- Source text -
--- BEGIN ---
The CHAIRMAN. General, is the naval proving ground at Indianhead satisfactorily located?

Gen. CROZIER. No, sir; it is poorly located, and the Navy wants to find another proving ground.

The CHAIRMAN. They have taken an option on 4,300 additional acres of land there, and that is a very remarkable thing if they are not satisfied with it.

Gen. CROZIER. As I said a moment ago, they had an option on this place near Ocean City.

The CHAIRMAN. They have an estimate here for acquiring 4.300 additional acres at Indianhead, and if it is an unsatisfactory location, I do not understand that.

Gen. CROZIER. I suppose if they buy enough of the country down there they will feel comparatively safe.

The CHAIRMAN. They only have six or seven hundred acres now. Gen. CROZIER. I do not remember the size of it.

The CHAIRMAN. What I had in mind was whether it would not be possible to put the Army and Navy together in one place.

Gen. CROZIER. If you were to put them together, I certainly should not want it to be at Indianhead. It is very difficult to fire over the water at Indianhead. They do sometimes fire over the water, but it is troublesome. The Potomac River is not nearly as good a sheet of water as Chesapeake Bay, and this firing in opposite directions, which I spoke of a moment ago, could not be done at all. They do not have anything like the great amount of work we have to do in testing field artillery and ammunition, because, of course, they do not use field artillery.

Mr. CANNON. What I would like to know is this: Suppose you do not get a proving ground, what are you going to do? You are getting money now by the hundreds of millions of dollars for the manufacture of these guns and of this ammunition, and you are going to ship across the ocean great quantities of it. How necessary is this proving ground for furnishing proper arms and ammunition to our men? Suppose you do not prove it at all, would you go on and send these things over there and put them into service?

Gen. CROZIER. I should not want to be responsible for the guns and I should not want to be responsible for the ammunition. I should not want to be here in this place with the complaints pouring back that the shells would not burst and that they burst prematurely and killed our own men when being fired over their heads or bursted in the guns and killed the crews, and then have it develop afterwards that we had not done our best and that we had not proved those things over here and that we did not know it would behave that way. Now, it will behave in that way to a certain extent if we do the best we can. Many of the shells do not explode when they strike and they do not do to the enemy what they are designed to do. A surprising number, I do not know how many it has been reported to be, have been reported to have burst in the guns and to have destroyed the guns, in some cases killing the crews.
--- END ---
Extract from the source text the words running from "The CHAIRMAN. They have taken" to "near Ocean City.".

- Dataset extract -
--- BEGIN ---
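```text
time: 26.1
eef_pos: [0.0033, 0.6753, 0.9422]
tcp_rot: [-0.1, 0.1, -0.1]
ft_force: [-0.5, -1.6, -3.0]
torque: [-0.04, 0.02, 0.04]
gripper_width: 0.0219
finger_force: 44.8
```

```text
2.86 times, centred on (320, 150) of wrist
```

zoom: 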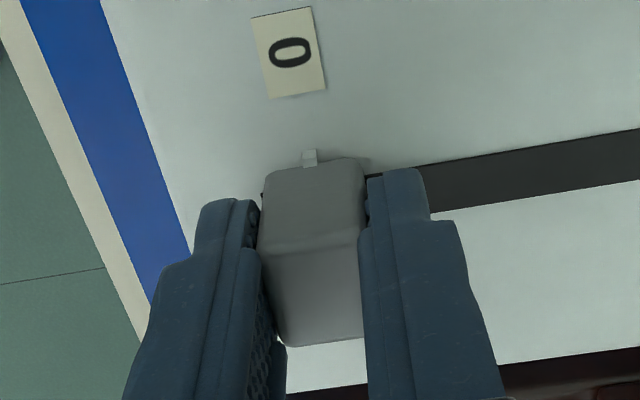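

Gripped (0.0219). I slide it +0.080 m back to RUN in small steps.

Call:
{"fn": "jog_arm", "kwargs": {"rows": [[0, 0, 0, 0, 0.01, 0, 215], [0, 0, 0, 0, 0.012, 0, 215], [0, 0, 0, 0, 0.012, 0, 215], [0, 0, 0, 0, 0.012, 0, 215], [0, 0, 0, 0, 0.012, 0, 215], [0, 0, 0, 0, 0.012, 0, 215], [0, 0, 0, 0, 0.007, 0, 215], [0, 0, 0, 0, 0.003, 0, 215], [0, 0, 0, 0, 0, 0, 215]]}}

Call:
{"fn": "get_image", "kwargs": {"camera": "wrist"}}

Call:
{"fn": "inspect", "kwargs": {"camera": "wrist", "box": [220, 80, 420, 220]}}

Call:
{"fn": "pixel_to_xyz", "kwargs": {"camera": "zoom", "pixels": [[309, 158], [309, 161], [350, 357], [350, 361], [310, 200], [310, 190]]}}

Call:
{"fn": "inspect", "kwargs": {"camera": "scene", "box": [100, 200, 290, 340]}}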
--- END ---
- Task answer -
The CHAIRMAN. They have taken an option on 4,300 additional acres of land there, and that is a very remarkable thing if they are not satisfied with it.

Gen. CROZIER. As I said a moment ago, they had an option on this place near Ocean City.